-- START SELECTED EXCERPT --
It’s the Political Economy, Stupid!
Sometimes living in the world of ideas makes it harder to understand the real one. If you happen to be an economist, and the time is now, that is true in spades. Take Paul Krugman, for instance. After bemoaning the terrible policy choices of the last two years, he writes, “I’m still trying to make sense of this global intellectual failure.” It’s as if the core problem is that political leaders didn’t learn their macroeconomics well enough.
But Keynes was wrong about the power of “academic scribblers”. Idea-smiths provide language, narratives and tools for those in control, but the broad contours of policy depend on who the controllers happen to be. We are not living through an epoch of intellectual failure, but one in which there is no available mechanism to oust a political-economic elite whose interests have become incompatible with ours.
This is not some sudden development, much less a coup d’etat as is sometimes claimed. No, the accretion of power by the rentiers has been systematic, structural and the outcome of a decades-long process. It is deeply rooted in modern capitalist economies due to the transformation of corporations into tradable, recombinant portfolios of assets, increasing concentration of and returns to ownership, and the failure of regulation to keep pace with technology and transnational scale. Those who sit at the pinnacle of wealth for the most part no longer think about production, nor do they worry very much about who the ultimate consumers will be; they take financial positions and demand policies that will see to it that these positions are profitable.
-- END SELECTED EXCERPT --
Reproduce the wording of the selected excerpt between "It’s the Political" and "incompatible with ours.", with both ends included.
-- START STORED DATA --
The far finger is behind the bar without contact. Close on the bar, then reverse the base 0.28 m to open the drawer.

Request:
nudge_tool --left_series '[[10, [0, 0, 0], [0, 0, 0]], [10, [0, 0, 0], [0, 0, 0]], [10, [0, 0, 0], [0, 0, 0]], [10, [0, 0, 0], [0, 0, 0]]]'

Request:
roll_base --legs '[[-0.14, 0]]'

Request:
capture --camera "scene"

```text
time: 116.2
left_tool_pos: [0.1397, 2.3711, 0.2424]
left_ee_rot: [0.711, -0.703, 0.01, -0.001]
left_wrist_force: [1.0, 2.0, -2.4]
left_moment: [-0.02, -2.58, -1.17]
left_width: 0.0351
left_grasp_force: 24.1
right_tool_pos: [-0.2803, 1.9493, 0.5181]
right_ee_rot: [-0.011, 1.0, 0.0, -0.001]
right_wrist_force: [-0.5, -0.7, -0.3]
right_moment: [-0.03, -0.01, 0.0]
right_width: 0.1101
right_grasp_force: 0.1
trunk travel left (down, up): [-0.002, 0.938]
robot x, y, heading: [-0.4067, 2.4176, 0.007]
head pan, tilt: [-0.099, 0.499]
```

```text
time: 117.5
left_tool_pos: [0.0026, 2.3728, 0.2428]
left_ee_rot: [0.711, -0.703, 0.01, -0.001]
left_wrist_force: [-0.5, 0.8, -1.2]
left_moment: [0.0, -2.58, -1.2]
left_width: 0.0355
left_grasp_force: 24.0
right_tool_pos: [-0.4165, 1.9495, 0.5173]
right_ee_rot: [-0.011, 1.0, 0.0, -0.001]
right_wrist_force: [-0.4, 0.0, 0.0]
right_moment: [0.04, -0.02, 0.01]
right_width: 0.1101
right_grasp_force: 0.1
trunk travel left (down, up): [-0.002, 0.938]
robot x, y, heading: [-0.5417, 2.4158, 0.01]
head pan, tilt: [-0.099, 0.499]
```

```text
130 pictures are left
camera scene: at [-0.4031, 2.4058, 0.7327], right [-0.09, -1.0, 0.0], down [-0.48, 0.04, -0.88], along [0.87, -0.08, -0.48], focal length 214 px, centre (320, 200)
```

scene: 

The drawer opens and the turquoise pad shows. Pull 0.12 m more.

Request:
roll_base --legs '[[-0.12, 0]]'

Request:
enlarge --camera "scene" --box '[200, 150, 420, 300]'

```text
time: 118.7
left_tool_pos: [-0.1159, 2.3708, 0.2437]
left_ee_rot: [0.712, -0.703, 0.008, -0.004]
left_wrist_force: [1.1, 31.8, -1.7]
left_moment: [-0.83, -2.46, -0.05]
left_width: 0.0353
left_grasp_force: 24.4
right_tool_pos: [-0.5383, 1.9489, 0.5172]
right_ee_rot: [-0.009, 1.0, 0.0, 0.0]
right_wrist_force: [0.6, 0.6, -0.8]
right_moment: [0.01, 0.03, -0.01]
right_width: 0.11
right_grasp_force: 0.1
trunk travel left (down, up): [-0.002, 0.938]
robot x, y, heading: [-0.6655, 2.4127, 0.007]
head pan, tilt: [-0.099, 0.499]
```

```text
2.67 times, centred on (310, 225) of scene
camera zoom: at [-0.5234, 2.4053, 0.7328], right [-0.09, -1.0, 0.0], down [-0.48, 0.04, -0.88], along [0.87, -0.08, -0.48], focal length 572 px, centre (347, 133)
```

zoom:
-- END STORED DATA --
- _TASK ANSWER_:
It’s the Political Economy, Stupid!
Sometimes living in the world of ideas makes it harder to understand the real one. If you happen to be an economist, and the time is now, that is true in spades. Take Paul Krugman, for instance. After bemoaning the terrible policy choices of the last two years, he writes, “I’m still trying to make sense of this global intellectual failure.” It’s as if the core problem is that political leaders didn’t learn their macroeconomics well enough.
But Keynes was wrong about the power of “academic scribblers”. Idea-smiths provide language, narratives and tools for those in control, but the broad contours of policy depend on who the controllers happen to be. We are not living through an epoch of intellectual failure, but one in which there is no available mechanism to oust a political-economic elite whose interests have become incompatible with ours.